WRITTEN EXERCISE ▸ Return all the data below as it stands, minus the pictures. The answer is a JSON array that holds each line as a string and skips blank lines.

DATA PROVIDED ▸
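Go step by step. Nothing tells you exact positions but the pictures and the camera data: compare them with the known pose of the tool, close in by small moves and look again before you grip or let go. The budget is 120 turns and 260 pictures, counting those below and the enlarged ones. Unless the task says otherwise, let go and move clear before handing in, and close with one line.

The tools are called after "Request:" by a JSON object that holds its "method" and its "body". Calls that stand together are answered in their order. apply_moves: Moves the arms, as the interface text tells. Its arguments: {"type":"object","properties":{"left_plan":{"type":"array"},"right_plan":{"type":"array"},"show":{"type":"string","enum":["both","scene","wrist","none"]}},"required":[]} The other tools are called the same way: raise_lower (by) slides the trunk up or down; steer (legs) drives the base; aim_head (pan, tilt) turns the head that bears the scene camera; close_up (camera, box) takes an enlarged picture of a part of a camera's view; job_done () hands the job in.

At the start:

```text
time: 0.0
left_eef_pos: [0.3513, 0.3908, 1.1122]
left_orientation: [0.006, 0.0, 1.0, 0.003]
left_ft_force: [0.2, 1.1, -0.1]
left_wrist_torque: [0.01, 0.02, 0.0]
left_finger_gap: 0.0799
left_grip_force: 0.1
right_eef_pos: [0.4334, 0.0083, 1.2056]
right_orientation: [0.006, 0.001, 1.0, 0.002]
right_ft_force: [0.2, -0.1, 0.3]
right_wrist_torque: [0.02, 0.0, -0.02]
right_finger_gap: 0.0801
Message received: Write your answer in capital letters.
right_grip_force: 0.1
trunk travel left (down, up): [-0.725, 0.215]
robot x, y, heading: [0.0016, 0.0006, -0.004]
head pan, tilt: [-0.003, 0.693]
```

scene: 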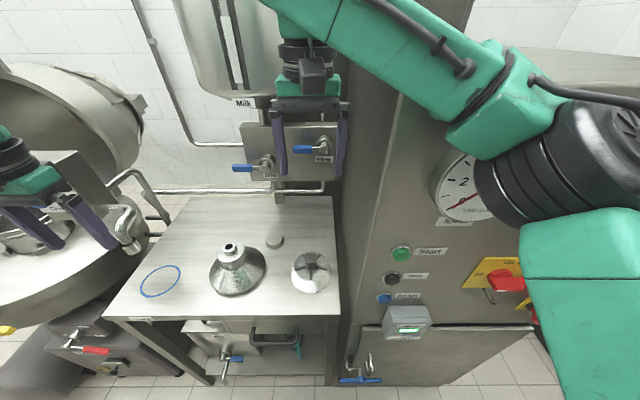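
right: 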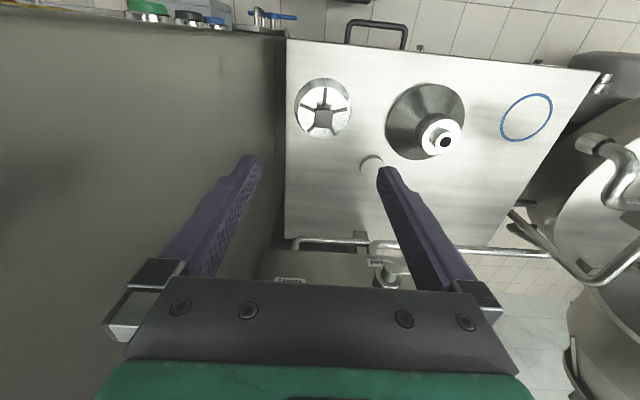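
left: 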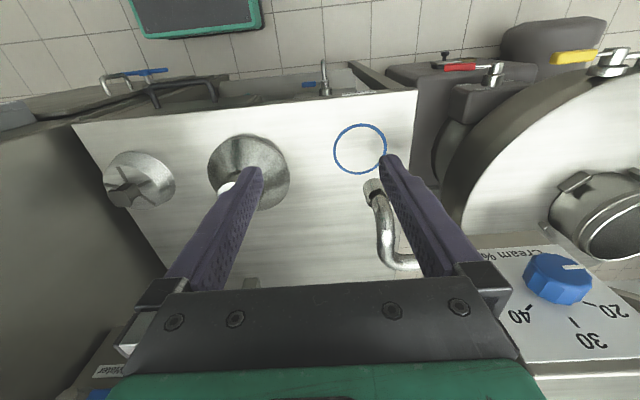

SOLUTION ▸
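[
  "Go step by step. Nothing tells you exact positions but the pictures and the camera data: compare them with the known pose of the tool, close in by small moves and look again before you grip or let go. The budget is 120 turns and 260 pictures, counting those below and the enlarged ones. Unless the task says otherwise, let go and move clear before handing in, and close with one line.",
  "The tools are called after \"Request:\" by a JSON object that holds its \"method\" and its \"body\". Calls that stand together are answered in their order. apply_moves: Moves the arms, as the interface text tells. Its arguments: {\"type\":\"object\",\"properties\":{\"left_plan\":{\"type\":\"array\"},\"right_plan\":{\"type\":\"array\"},\"show\":{\"type\":\"string\",\"enum\":[\"both\",\"scene\",\"wrist\",\"none\"]}},\"required\":[]} The other tools are called the same way: raise_lower (by) slides the trunk up or down; steer (legs) drives the base; aim_head (pan, tilt) turns the head that bears the scene camera; close_up (camera, box) takes an enlarged picture of a part of a camera's view; job_done () hands the job in.",
  "At the start:",
  "```text",
  "time: 0.0",
  "left_eef_pos: [0.3513, 0.3908, 1.1122]",
  "left_orientation: [0.006, 0.0, 1.0, 0.003]",
  "left_ft_force: [0.2, 1.1, -0.1]",
  "left_wrist_torque: [0.01, 0.02, 0.0]",
  "left_finger_gap: 0.0799",
  "left_grip_force: 0.1",
  "right_eef_pos: [0.4334, 0.0083, 1.2056]",
  "right_orientation: [0.006, 0.001, 1.0, 0.002]",
  "right_ft_force: [0.2, -0.1, 0.3]",
  "right_wrist_torque: [0.02, 0.0, -0.02]",
  "right_finger_gap: 0.0801",
  "Message received: Write your answer in capital letters.",
  "right_grip_force: 0.1",
  "trunk travel left (down, up): [-0.725, 0.215]",
  "robot x, y, heading: [0.0016, 0.0006, -0.004]",
  "head pan, tilt: [-0.003, 0.693]",
  "```",
  "scene: ",
  "right: ",
  "left: "
]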